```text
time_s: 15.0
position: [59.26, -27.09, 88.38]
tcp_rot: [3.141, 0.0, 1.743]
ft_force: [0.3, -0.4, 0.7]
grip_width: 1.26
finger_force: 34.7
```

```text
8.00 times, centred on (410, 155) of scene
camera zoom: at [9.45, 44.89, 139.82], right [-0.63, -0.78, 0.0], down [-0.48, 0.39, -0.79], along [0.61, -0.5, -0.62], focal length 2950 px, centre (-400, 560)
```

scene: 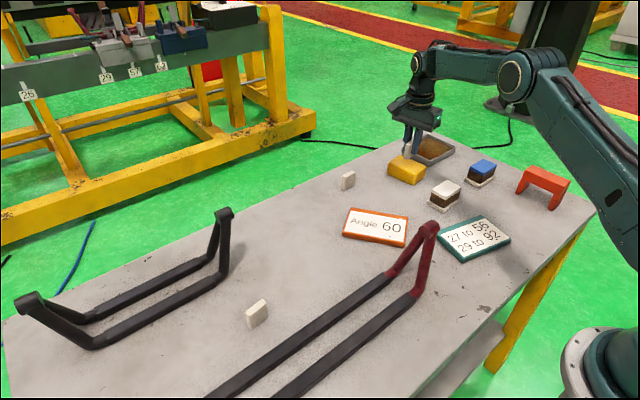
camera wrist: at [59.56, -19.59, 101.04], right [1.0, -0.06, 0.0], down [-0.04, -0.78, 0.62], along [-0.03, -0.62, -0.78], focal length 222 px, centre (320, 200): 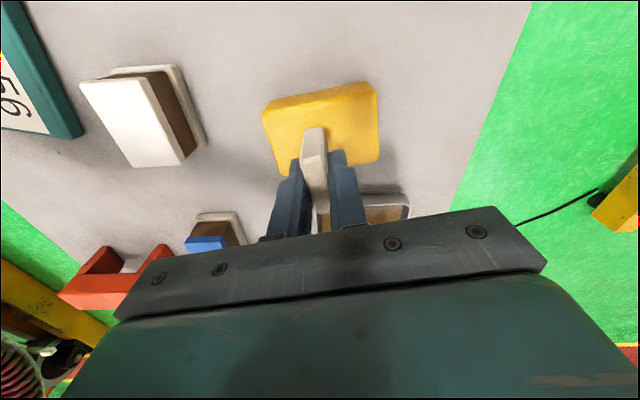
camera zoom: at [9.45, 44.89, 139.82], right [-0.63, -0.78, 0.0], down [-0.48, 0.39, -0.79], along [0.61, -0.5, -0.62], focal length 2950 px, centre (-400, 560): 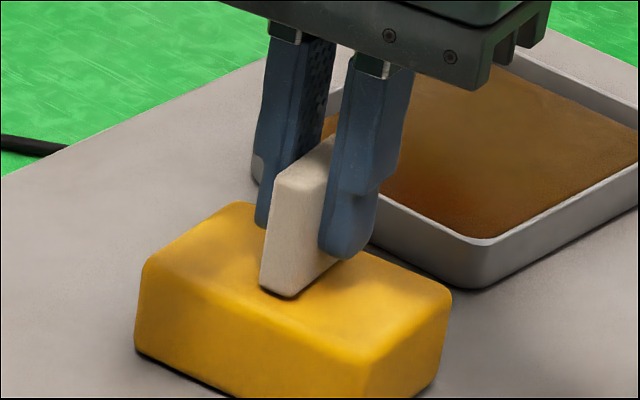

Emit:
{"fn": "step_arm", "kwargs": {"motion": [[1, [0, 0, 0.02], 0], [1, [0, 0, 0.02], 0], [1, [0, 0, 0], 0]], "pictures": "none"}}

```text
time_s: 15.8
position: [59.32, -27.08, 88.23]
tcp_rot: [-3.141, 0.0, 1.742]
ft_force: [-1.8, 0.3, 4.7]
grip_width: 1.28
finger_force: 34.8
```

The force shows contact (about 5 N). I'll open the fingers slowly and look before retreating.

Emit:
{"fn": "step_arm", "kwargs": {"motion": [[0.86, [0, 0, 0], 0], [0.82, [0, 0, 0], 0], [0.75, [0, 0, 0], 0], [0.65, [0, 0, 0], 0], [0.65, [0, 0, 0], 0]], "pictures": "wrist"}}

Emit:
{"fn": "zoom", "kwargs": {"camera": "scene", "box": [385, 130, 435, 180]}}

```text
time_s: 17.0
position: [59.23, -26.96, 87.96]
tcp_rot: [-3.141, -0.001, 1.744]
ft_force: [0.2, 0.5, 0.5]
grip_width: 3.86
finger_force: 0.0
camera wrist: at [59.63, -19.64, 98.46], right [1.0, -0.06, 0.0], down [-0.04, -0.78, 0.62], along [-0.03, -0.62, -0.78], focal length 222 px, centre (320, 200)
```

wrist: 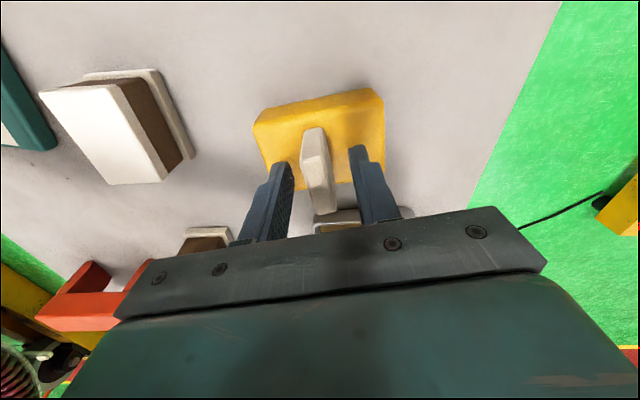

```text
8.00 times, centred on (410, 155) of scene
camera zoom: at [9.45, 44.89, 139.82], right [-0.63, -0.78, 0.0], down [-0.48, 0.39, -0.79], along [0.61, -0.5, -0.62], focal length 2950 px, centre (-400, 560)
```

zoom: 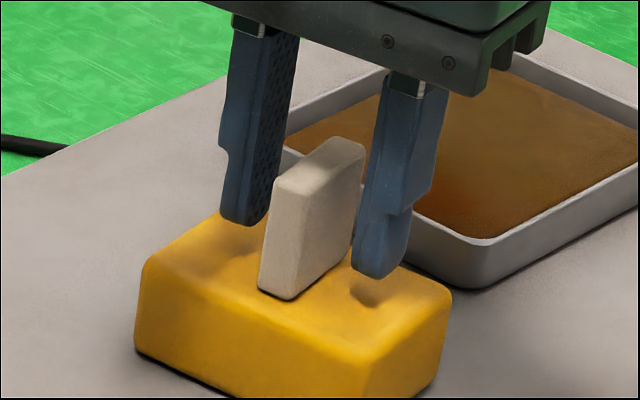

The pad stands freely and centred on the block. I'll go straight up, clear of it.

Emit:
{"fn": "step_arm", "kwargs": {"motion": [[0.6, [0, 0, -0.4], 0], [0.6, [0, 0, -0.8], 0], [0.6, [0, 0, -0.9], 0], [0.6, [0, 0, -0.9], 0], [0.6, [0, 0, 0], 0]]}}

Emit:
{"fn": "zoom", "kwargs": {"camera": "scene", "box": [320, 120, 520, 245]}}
● ● ● ● ● ● ●
__What the exercise asks__
Pictures are excluded; output everything else in the data verbatim. Write them as strings in a JSON array, leaving out blank lines.

__Solution__
[
  "```text",
  "time_s: 15.0",
  "position: [59.26, -27.09, 88.38]",
  "tcp_rot: [3.141, 0.0, 1.743]",
  "ft_force: [0.3, -0.4, 0.7]",
  "grip_width: 1.26",
  "finger_force: 34.7",
  "```",
  "```text",
  "8.00 times, centred on (410, 155) of scene",
  "camera zoom: at [9.45, 44.89, 139.82], right [-0.63, -0.78, 0.0], down [-0.48, 0.39, -0.79], along [0.61, -0.5, -0.62], focal length 2950 px, centre (-400, 560)",
  "```",
  "scene: ",
  "camera wrist: at [59.56, -19.59, 101.04], right [1.0, -0.06, 0.0], down [-0.04, -0.78, 0.62], along [-0.03, -0.62, -0.78], focal length 222 px, centre (320, 200): ",
  "camera zoom: at [9.45, 44.89, 139.82], right [-0.63, -0.78, 0.0], down [-0.48, 0.39, -0.79], along [0.61, -0.5, -0.62], focal length 2950 px, centre (-400, 560): ",
  "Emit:",
  "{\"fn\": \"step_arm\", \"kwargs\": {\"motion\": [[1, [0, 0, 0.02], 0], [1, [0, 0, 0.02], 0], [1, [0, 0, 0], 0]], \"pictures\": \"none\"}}",
  "```text",
  "time_s: 15.8",
  "position: [59.32, -27.08, 88.23]",
  "tcp_rot: [-3.141, 0.0, 1.742]",
  "ft_force: [-1.8, 0.3, 4.7]",
  "grip_width: 1.28",
  "finger_force: 34.8",
  "```",
  "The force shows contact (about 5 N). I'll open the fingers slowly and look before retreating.",
  "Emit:",
  "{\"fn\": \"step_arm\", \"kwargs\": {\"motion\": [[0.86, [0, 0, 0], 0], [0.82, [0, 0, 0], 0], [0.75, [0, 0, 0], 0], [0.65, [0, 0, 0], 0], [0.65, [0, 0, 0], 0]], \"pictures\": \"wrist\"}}",
  "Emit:",
  "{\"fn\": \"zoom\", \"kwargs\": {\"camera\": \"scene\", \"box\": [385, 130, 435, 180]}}",
  "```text",
  "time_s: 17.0",
  "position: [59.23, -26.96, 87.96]",
  "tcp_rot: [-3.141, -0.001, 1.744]",
  "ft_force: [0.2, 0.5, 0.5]",
  "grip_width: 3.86",
  "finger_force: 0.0",
  "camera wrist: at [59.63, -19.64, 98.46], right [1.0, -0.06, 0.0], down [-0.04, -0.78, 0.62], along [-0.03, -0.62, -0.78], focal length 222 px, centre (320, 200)",
  "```",
  "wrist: ",
  "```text",
  "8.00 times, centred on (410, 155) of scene",
  "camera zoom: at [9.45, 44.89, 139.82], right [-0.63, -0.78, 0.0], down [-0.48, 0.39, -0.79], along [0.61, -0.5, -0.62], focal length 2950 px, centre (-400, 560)",
  "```",
  "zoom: ",
  "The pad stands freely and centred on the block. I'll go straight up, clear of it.",
  "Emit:",
  "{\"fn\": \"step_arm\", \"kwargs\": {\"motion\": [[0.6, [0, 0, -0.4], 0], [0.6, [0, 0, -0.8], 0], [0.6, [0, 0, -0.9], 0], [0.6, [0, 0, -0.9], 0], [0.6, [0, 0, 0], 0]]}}",
  "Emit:",
  "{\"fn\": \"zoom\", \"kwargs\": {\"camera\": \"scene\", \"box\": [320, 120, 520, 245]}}"
]